In memory of Tsegereda Woldeghiorghis. CeRDO director of the archeological excavation site of Adulis, Mr. Angelo Castiglioni and archeologist Serena Massa tell us about her.
Last Monday, on the eve of the Assumption holiday, the Governor of the Northern Red Sea Zone, Mrs. Tsegereda Woldeghiorghis passed away in Eritrea.
She was born 57 years ago in Mendefera, a city in the Southern area of Eritrea, and in the South Tsegereda had remained to work, after 1991, year of the Country’s Independence, for the administration of Massawa, as a Governor.
Now her remains rest in peace in Asmara, in the Patriots Cemetery.
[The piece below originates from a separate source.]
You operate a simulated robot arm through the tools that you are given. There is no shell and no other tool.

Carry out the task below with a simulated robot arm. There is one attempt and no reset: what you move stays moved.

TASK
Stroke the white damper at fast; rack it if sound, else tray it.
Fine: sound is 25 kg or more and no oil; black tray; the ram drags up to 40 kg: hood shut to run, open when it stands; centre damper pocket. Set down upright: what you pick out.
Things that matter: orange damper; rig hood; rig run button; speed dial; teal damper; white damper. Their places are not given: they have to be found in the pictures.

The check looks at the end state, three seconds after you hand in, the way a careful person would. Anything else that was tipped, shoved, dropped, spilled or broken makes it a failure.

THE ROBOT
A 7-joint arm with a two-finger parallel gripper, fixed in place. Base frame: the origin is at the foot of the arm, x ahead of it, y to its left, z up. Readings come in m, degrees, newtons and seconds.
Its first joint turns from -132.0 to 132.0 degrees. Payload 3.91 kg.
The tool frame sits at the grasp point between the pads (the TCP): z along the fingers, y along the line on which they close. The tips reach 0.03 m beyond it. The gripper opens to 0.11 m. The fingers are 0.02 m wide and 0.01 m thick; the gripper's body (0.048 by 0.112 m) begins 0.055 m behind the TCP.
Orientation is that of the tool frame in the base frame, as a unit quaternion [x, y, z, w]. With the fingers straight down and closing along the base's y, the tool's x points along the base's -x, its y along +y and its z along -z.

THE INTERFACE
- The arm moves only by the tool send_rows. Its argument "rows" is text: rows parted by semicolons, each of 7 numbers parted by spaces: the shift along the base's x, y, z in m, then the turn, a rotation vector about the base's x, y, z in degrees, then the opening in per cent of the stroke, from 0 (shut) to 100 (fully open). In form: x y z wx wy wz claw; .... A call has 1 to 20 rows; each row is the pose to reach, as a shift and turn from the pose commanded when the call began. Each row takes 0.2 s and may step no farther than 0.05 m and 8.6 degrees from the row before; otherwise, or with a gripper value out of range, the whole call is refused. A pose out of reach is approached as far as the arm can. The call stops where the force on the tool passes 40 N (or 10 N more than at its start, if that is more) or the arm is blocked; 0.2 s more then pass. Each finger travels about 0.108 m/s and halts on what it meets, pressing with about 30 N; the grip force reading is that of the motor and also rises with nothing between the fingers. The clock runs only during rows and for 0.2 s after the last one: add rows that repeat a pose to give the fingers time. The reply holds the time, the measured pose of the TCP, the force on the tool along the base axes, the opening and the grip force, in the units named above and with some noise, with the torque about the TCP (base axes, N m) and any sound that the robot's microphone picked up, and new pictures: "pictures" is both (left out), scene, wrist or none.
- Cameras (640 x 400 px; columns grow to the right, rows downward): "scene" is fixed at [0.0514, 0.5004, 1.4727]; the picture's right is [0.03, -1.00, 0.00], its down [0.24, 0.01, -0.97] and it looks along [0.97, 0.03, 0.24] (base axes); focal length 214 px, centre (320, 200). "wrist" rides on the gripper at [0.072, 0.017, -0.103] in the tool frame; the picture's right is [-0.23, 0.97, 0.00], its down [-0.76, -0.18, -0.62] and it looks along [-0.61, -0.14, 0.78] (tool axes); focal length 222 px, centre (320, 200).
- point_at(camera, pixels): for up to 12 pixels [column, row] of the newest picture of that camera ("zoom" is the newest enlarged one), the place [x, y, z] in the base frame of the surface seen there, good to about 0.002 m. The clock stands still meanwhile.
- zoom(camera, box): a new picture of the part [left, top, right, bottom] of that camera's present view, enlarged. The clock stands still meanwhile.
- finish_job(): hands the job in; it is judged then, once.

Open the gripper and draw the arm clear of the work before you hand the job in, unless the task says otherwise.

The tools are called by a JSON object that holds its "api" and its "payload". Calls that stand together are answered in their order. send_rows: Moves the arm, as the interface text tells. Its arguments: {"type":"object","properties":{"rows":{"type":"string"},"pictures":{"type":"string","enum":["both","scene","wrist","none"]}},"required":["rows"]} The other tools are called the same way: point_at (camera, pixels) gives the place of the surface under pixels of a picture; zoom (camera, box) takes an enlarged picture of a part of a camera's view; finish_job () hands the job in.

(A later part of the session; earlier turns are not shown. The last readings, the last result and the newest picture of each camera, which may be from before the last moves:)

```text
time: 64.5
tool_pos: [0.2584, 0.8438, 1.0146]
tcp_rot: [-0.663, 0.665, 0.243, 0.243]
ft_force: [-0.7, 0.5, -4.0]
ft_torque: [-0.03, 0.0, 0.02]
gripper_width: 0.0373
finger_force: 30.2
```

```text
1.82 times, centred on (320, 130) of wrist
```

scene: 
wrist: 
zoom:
A huge number of people, friends, acquaintances, ministers have paid their tribute during her state funeral – President Isaias Afwerki was present – to a kind, yet combative woman, who died too early.
As a girl, like many other Eritrean young girls, she did not avoid danger. She had fought against Ethiopia, during the long war for the Liberation of the Country (1961-1993). A fight which had begun in the years when she was just a child in Mendefera. The city’s name itself, “no one dared”, conveys the fierce spirit and the determination not to let foreign invasions in.
In 1978, at eighteen, Tsegereda joined the EPLF (Eritrean People’s Liberation Front). She fought to expel Menghistu Heilè Mariam, who was then the leader of Ethiopia, from her homeland.
Tsegereda loved Massawa, a city, which still today shows the signs of the serious wounds, those that were inflicted during the air attack by Ethiopian forces, shortly before the liberation of the Country and of its Capital.
She was interested and participated in all initiatives, which regarded history, above all the history of Massawa and the nearby areas.
So, each year, since the Italian archeological mission started in 2011 to bring to light Adulis, the “African Pompei”, she would meet with the group of university researchers.
Among these were Angelo Castiglioni, with his brother Alfredo, who, sadly died in 2016, of CeRDO – Centre for Research on the Eastern Desert, and Archeologist Serena Massa from the Milan Cattolica University.
“In these days of vacation”, tells Eritrealive Mr. Angelo Castiglioni, “I was struck by the sudden news of the death of Governor Tsegereda. I did not expect it, though I knew she was ill”.
“I remember her” he continues “when, during our missions, she would come and visit the excavation site in Adulis. She was interested to see the progress of our work. Her questions were intelligent and relevant”.
“She used to tell us”, remembers Angelo Castiglioni, “that the archeological excavations would have revealed the past history of her Country. And she smiled in saying this”.
“I saw a smile illuminating her face last January, at the end of the archeological mission”. “And it is with this smile” he concludes” that I remember her and want to continue remembering her, forever”.
The archeologist from the Milan Cattolica University Ms. Serena Massa, also saddened for the tragic loss, explains me that Tsegereda was an important reference point for their yearly missions.
A brave, lively woman, who often spoke to us in Italian, she adds.
“I had spoken to her not only about the archeological excavations, but also about the meaning that such site could have had for the economy of the region”. Issues that the Governor had much at heart, she explains.
“In fact, she believed in the importance of good relations between the Italian mission and local communities. She did all she could to foster this.
“Beyond her official role” continues Serena Massa “I very much admired her profile as a woman. An authoritative person, capable to manage the various situations with calm and intelligence”.
Great sadness emerges from the words of Angelo Castiglioni and Serena Massa, who, with their team of work had a chance to know and work with governor Tsegereda – a capable, intelligent, determined and gentle woman, and a friend.